New research from the University of Surrey has confirmed that keeping car windows open to draw in fresh air is key to reducing the risk of contracting the virus in vehicle environments – but there are trade-offs
As the country prepares to live in a post-Covid-19 world and car travel – including taxi and car-sharing services that mix households – returns to normal, new research from the University of Surrey has confirmed that keeping car windows open to draw in fresh air is key to reducing the risk of contracting the virus in vehicle environments – but there are trade-offs.
In a paper published by Environment International, Surrey’s renowned Global Centre for Clean Air Research (GCARE) explored what motorists must consider to make sure their in-car environments are as Covid-secure as possible.
The GCARE team used sensors to monitor pollution particles concentration, map how those particles varied during different settings in the vehicle and evaluate exposure dose per km of PM2.5 for three different ventilation settings (open window, air conditioning using fresh air, and air conditioning using air recirculation).

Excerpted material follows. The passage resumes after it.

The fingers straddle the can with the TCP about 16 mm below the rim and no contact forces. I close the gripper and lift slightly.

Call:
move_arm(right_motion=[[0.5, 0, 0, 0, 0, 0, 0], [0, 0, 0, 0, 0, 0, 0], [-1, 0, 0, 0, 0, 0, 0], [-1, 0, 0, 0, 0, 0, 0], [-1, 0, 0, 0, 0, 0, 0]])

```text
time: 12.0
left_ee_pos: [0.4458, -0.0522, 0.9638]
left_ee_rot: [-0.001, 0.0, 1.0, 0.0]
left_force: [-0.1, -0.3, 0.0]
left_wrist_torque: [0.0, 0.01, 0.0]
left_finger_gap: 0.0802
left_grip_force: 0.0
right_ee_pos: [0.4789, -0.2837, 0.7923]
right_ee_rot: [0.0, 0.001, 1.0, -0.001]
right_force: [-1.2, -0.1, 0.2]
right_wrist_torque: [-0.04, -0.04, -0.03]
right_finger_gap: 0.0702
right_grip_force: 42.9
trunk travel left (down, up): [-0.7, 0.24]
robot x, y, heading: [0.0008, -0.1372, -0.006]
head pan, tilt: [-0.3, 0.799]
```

The team also used sensors to monitor CO2 emission – a proxy used in the experiment for Covid-19.
The GCARE researchers found that maintaining a continuous intake of fresh air by keeping the windows open – while also wearing a mask — is the best way to guard against the transmission of Covid-19 — but this increases occupants’ exposure to toxic air pollution particles.
Motorists face a dilemma, since guarding against air pollution by keeping windows closed in turn aggravates the risk from Covid-19: the study found that the probability of Covid-19 transmission rate increased by 28.5 per cent when windows are closed and air recirculation is switched on.
For the best chance of remaining safer from both Covid-19 and external air pollution, the GCARE team found that keeping the windows closed — which mitigates air pollution particles — while running air conditioning on ambient mode (drawing in fresh air from outside) to minimise exposure to Covid-19, is the optimal balance.
Professor Prashant Kumar, lead author of the study, Associate Dean (International) and Founding Director of GCARE at the University of Surrey, said:
“It’s vital that the scientific community provides society with the data it needs so we can learn from the painful experience of the past two years.
“Our research found that if your priority is to reduce the risk of contracting Covid-19, wearing a mask and keeping car windows open is the ideal approach.”